Opening Friday, Jun. 21
The Toy Story franchise’s basic premise is grounded in the secret lives of our industrial toys, their basic personalities formed at the factory but yearning to be more. In time, however, Toy Story spawned its own retail reality. Woody and Buzz Lightyear aren’t just animated avatars. They’re actual toys you can buy for your own kids. But in the fourth installment of an animated series that became the commercial underpinning for an entire movie studio, a child finds her truest joy from a plastic utensil she decorates using scraps.
Forky (Tony Hale) goes from being rubbish in a trashcan to being a girl named Bonnie’s kindergarten art project. A spork adorned with googly eyes, Popsicle legs, and pipe-cleaner arms, a quivering Forky comes to life devoid of any conception of being: Instinctively, he tries to cast himself back into the garbage whence he came. But Bonnie loves him more than her old toys and those she inherited from Andy before he left for college at the end of Toy Story 3, including Woody, Buzz, and the rest of the gang.
Woody (Tom Hanks) may have Bonnie’s name now emblazoned on the bottom of his boot, but the longtime alpha of the playroom is no longer the sheriff in town. Dolly (Bonnie Hunt) is the de facto leader. Woody is often left in the closet as Bonnie pins Woody’s badge onto Jessie (Joan Cusack), the sidekick cowgirl. So often the savior of the group, Woody now worries about being cast aside himself.
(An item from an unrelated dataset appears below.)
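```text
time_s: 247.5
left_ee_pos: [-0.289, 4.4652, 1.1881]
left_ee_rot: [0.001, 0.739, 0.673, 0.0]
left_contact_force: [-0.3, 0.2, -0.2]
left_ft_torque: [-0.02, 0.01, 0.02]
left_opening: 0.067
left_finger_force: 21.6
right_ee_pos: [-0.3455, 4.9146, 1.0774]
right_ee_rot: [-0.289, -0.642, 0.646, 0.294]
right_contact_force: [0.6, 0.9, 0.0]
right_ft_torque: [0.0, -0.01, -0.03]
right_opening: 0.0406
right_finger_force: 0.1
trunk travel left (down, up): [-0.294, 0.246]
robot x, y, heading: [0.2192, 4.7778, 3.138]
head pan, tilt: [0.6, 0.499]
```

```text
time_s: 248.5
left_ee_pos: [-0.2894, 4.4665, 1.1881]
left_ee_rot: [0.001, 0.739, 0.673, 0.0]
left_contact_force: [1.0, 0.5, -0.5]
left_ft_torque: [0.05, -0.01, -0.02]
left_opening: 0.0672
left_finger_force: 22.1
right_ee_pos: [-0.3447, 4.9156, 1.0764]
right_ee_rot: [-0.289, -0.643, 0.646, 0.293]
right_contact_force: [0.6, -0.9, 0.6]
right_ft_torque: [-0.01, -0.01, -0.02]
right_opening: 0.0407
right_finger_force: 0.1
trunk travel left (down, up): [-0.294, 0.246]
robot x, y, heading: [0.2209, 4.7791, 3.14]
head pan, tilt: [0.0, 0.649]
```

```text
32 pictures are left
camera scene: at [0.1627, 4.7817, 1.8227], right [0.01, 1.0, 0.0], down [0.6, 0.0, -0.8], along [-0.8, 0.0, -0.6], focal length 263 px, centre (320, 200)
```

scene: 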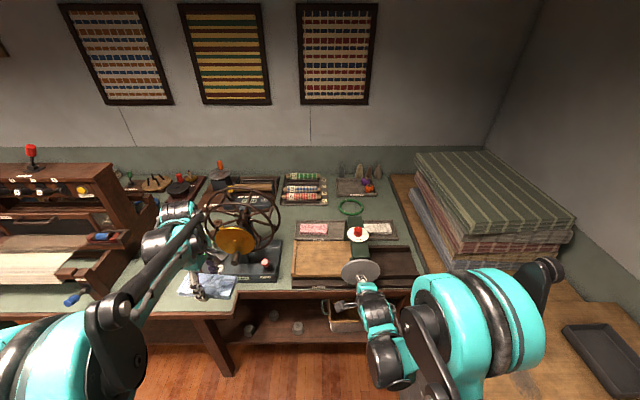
Woody and Forky form a simpatico bond: Forky is trash that doesn’t want to be a toy, while Woody is a toy who’s afraid of becoming trash. Forky continues to wander off, and Woody charges himself with the task of returning him to Bonnie’s loving arms. It’s a full-time job, and when Forky hurls himself out the window of a moving RV during a family vacation, it triggers another typical Toy Story rescue mission.
A more daring film would have delved deeper into Forky’s existential underpinning, into the essence of what it means to be a toy (and by extension, human). Is Forky God’s creation or God’s little mistake? Alas, after a tantalizing first act, Toy Story 4 consigns Forky to the role of comic relief. Woody spies Bo Peep’s lamp in a dusty antique store, ruled by a mid-century doll named Gabby Gabby (Christina Hendricks). Aided by an army of creepy ventriloquist dummies, the lonely Gabby Gabby hopes to harvest Woody’s voice box to replace her defective one, believing that it’s the only thing separating her from a child’s desire.
When Woody finally finds Bo Peep, the once-demure figurine is living an independent life of adventure with other lost toys. She’s traded in her flowing dress and bonnet for a pants suit, her shepherd’s crook now used as a “Bo” staff. Meanwhile, needing to give Buzz Lightyear (Tim Allen) something to do, director Josh Cooley teams him with a Canadian daredevil toy named Duke Caboom (Keanu Reeves, terrific), two carnival plush toys (Keegan-Michael Key and Jordan Peele, doing Key & Peele stuff), and a smattering of Happy Meal fodder. There’s an amusing running gag about Buzz treating his prerecorded voice commands as an inner monologue that always seems to steer him in the right direction.
Otherwise, the latter half Toy Story 4 proceeds amiably but inevitably until another emotional gut-punch ending. Woody goes from believing he exists for whatever kid will have him to realizing that his greater worth is to those who need him, toys and kids alike. What might be the finale of this seminal series misses a chance to break new ground, but it ultimately lands on the truth about its central character.